I really taught the divine apple's divine mission was to divinely fill wooper's belly.

Can't wait to read more, this was yet another perfect chapter (although I think this is all still chapter 1 right?) in an already perfect story (perfect is a big word, ...but I can use it, cause I'm a big boy :F)
 
No, there's more to apples than you think. Much more...
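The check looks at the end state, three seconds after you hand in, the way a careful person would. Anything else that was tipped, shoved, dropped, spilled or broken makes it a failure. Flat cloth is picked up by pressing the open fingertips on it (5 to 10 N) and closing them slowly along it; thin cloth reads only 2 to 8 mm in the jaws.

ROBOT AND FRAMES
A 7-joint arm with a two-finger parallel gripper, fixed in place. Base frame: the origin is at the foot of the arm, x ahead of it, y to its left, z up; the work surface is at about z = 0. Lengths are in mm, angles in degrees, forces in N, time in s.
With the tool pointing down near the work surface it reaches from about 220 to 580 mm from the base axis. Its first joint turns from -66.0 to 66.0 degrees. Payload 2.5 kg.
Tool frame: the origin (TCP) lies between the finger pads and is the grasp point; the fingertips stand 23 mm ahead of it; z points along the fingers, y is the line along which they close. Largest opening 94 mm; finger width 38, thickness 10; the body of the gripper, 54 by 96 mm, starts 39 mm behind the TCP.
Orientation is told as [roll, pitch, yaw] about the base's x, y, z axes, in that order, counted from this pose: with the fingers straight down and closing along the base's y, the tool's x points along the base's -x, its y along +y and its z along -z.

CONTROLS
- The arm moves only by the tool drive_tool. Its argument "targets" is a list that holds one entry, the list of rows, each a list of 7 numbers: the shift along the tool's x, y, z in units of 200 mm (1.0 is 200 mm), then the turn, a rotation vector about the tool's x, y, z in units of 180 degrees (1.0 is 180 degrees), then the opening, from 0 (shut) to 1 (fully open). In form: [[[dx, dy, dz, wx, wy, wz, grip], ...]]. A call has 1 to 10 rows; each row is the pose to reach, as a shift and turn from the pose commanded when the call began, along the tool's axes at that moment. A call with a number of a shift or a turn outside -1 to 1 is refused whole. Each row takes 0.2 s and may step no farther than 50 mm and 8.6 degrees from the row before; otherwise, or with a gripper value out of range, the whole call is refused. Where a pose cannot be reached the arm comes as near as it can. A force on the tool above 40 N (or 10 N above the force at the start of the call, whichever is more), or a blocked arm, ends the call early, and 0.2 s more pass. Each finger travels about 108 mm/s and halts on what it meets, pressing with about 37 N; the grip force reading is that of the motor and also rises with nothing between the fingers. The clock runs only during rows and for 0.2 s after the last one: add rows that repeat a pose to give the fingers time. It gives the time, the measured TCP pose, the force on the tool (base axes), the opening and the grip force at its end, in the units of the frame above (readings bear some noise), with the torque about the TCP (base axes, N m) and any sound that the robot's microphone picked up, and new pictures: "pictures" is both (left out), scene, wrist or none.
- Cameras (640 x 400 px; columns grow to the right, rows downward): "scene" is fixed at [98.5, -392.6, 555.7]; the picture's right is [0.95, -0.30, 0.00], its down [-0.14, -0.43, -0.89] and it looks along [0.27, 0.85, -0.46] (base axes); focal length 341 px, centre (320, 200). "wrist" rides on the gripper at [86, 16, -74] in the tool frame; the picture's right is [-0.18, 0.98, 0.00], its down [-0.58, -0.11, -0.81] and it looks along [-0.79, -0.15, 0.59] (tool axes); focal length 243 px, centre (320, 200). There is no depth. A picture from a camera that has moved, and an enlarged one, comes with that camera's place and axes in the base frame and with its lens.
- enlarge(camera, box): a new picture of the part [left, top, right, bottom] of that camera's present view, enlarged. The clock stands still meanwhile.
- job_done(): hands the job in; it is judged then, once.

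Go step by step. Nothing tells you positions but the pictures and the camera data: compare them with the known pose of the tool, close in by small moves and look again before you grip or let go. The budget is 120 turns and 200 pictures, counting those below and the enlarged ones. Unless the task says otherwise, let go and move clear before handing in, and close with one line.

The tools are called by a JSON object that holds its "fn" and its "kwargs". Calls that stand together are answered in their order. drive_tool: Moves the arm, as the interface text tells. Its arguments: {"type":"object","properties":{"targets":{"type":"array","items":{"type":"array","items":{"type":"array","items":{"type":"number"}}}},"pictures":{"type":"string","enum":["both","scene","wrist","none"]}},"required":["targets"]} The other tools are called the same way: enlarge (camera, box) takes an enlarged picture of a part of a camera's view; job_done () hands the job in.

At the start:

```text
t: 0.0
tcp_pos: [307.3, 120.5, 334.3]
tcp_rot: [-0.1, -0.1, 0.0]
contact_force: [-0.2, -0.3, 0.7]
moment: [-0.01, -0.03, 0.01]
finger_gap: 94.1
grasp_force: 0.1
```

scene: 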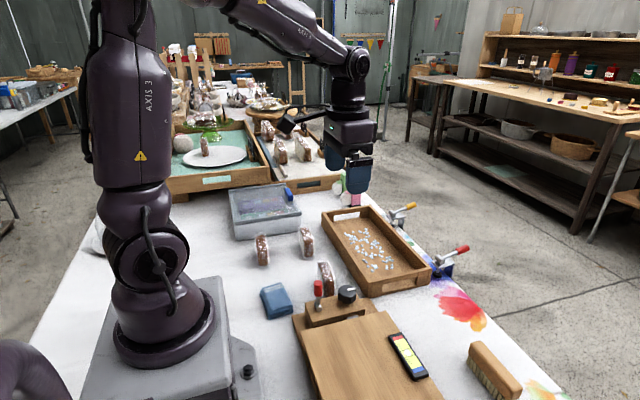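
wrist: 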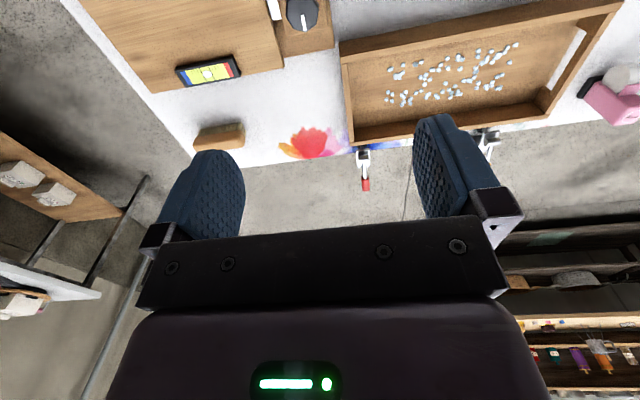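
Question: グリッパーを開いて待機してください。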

As for the chapter, I think this might be chapter 2. Oh pah, chapters are useless anyway, I'll divide it up when (if ever) I finish the story =D

And yeah, perfictk is a big word :[
 
Never finish the story? Come on, it was meant to be. It's not like one of those books that just stop on page 252 and say "To be continued... in another book." No, this is more than that! Make the apple do tricks, too, because it's kinda boring right now. (the apple) And Apple - the Wooper - it seems in this "plot" he'll be evil and he'll ruin the story. :[
 
No no, put yourself in Apples position. It has just hatched, and doesn't know how to act- smiling like an idiot is, in its opinion, the natural way to behave. Yeah, I put SOME thought into this XD
 
I like it! I didn't think there were any people who weird like me! Hey! Do you sing about ice-cream? Cuz, we could be related. Anyway, this sounds like a twisted jhonen vasquez work. With less blood of course.
 
Please don't post in a thread that hasn't had a reply in two weeks or more. You should read the forum rules.